MPs needed protection
Although Koutrakis herself was working from home in Montreal during the time the siege of Ottawa’s downtown area was underway, she said many other parliamentarians who were in the nation’s capital over the past few weeks had to be escorted by special security through the chaos along Wellington St. in order to be able to take their seats in the House of Commons.
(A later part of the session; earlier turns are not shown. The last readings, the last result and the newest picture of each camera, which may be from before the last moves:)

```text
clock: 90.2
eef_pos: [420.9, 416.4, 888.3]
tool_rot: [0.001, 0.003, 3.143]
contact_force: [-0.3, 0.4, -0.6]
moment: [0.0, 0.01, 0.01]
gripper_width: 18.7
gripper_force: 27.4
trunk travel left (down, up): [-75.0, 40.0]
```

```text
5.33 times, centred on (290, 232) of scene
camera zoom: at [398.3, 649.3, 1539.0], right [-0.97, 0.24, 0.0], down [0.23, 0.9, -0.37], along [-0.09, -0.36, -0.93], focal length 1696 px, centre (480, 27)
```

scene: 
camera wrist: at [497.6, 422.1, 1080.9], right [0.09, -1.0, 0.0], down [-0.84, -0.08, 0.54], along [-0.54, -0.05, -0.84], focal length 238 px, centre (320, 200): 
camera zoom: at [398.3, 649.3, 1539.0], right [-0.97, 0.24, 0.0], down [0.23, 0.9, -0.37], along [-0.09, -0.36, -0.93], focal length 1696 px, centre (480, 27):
Koutrakis said MPs who planned to enter the Parliament buildings were advised to not wear their identifying parliamentary member’s lapel pin. She said they were also told not to wear protective face masks while passing through the crowds, since protesters were reported to have threatened people with face masks on. She said she respects the rights to free speech and to demonstrate publicly, but added that she is not happy about illegal aspects of the occupation.
Investigation coming
“This turned out to be something very different,” she said. “There will be an investigation. And I am confident that once the investigation is over, we as Canadians are going to be very surprised and disappointed to see what factions were at play. I’m disappointed to see how, as Canadians, we could be so divided. I’m disappointed to see that people think that we have conquered Covid.
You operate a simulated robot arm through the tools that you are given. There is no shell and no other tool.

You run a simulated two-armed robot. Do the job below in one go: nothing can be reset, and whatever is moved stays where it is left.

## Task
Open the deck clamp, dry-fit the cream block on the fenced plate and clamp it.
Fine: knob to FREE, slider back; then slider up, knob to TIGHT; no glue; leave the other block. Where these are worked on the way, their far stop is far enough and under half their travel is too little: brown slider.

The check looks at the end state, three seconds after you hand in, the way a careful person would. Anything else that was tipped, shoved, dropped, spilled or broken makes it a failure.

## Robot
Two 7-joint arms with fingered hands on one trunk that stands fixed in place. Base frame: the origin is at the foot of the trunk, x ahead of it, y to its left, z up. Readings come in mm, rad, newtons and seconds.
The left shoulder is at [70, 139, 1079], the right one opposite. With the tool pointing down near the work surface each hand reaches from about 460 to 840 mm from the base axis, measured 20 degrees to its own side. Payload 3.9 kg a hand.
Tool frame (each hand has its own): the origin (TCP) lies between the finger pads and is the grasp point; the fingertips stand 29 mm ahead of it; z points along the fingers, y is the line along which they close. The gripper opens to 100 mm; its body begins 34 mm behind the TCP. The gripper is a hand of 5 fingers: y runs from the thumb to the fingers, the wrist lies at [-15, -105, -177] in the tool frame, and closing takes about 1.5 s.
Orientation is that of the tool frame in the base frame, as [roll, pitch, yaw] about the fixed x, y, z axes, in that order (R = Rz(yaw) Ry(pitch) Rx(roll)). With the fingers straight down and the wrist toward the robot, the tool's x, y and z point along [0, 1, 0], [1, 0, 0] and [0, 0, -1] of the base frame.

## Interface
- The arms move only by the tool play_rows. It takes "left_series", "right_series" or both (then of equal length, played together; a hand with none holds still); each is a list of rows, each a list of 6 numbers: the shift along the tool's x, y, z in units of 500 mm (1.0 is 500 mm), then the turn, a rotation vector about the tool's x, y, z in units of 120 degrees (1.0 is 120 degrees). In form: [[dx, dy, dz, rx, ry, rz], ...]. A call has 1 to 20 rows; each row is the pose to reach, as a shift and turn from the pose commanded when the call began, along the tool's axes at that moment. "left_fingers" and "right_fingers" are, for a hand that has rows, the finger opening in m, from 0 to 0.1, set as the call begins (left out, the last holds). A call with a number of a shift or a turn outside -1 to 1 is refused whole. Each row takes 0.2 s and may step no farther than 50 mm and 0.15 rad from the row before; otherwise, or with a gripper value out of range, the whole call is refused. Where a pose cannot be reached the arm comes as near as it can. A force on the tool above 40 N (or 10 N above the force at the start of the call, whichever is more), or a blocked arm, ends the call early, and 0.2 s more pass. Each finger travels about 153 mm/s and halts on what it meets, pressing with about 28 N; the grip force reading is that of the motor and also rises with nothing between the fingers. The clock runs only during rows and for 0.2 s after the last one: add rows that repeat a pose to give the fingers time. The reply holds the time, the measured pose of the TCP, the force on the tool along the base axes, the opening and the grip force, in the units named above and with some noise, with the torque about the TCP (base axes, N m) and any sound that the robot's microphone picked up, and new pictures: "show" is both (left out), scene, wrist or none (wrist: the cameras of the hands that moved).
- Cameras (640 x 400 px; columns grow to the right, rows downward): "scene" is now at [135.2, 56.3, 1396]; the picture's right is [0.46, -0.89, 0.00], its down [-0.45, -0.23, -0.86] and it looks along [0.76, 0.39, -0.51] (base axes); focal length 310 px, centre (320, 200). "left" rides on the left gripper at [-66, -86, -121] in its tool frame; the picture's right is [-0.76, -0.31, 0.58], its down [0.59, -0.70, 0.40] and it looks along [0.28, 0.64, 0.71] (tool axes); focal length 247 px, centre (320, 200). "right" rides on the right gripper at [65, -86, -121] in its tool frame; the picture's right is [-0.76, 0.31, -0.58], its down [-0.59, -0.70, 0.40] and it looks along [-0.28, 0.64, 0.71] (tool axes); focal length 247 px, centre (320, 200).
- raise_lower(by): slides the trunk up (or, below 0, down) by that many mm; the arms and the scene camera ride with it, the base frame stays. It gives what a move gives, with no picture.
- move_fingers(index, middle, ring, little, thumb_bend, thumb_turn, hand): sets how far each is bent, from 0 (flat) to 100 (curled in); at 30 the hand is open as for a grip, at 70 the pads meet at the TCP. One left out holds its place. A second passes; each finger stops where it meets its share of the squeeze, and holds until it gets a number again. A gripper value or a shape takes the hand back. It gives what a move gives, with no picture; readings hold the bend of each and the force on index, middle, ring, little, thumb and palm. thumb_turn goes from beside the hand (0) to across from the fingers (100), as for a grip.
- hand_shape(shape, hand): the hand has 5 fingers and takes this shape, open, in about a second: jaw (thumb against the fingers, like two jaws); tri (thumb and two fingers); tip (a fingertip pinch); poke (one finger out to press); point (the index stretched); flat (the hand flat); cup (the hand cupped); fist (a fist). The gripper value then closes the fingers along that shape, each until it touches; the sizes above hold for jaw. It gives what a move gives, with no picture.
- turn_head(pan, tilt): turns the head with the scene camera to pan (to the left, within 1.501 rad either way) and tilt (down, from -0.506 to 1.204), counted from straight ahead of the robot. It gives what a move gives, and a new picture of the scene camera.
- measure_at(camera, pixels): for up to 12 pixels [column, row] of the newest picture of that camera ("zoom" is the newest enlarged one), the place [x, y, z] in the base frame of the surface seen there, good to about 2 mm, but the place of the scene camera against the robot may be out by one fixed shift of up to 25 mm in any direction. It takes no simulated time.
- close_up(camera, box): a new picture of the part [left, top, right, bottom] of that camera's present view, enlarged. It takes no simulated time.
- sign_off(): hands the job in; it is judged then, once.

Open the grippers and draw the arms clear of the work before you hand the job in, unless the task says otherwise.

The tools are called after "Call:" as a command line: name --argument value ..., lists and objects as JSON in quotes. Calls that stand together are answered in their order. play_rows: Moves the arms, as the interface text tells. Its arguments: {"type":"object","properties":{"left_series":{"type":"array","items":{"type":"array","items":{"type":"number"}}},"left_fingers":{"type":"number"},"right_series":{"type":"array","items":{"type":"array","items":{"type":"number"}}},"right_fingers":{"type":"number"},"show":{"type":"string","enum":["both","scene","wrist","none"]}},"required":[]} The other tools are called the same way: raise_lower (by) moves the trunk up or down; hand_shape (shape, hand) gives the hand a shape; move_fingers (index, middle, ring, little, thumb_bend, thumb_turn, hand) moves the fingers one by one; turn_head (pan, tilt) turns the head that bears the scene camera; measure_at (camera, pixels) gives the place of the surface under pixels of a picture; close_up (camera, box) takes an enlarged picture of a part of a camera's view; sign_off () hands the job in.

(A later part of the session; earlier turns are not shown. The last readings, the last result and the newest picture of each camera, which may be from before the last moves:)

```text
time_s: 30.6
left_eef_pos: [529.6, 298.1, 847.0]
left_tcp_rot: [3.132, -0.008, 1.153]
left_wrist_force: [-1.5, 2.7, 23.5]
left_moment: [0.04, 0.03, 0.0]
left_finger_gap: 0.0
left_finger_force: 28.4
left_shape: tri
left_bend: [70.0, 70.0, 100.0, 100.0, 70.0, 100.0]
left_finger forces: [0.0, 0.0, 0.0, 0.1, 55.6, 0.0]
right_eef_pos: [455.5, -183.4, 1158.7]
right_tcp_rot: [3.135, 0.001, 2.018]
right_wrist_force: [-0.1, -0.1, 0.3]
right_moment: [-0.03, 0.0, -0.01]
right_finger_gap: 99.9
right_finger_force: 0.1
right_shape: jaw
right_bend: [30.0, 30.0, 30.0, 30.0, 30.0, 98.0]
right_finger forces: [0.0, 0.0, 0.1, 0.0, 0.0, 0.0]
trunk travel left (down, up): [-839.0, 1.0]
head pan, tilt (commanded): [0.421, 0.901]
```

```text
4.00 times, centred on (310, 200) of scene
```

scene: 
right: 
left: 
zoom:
“Covid is still here. Yes, we have more tools now to deal with it, but we don’t resolve issues by, you know, going to Ottawa and disrupting people’s lives and saying that a democratically-elected government five months ago should step down and that the governor-general and three leaders of the convoy should step in. That’s not our democracy. That’s not the Canada that I know.”
Plan to take over capital
Regarding the emerging evidence that at least three of the Freedom Convoy’s senior organizers were former law enforcement officers and military intelligence veterans (including an ex-RCMP officer who was assigned to the Prime Minister’s bodyguard detail), Koutrakis said, “One doesn’t have to be a brain surgeon to realize that this involved some very well thought-out, highly-organized planning to take over our capital. It’s very disturbing to find out.”
Concerning the Ottawa Police Service’s failure to deal effectively with the crisis even though this was its mandate, she said, “There’s no question that the Ottawa Police unfortunately were not prepared. I don’t know if they didn’t have the proper intelligence. And if they didn’t have the proper intelligence, it begs the question why nothing was done. Why were they not better prepared to shut it down?”
Safeguarding Parliament
She suggested that if a need is seen for a new agency, on a more permanent basis, to make sure the Parliament Hill area is safe from serious threats, then the federal government should look into forming a new security unit with that specific mandate. “I don’t know how much if that is federal jurisdiction,” said Koutrakis.
“I would imagine, because of jurisdiction, it would be mostly the city which is a creation of the province. But one has to wonder: Where was the province, where was the city? There was a huge failure, a huge breakdown and I think that we need to really dig down deep to find out what happened.”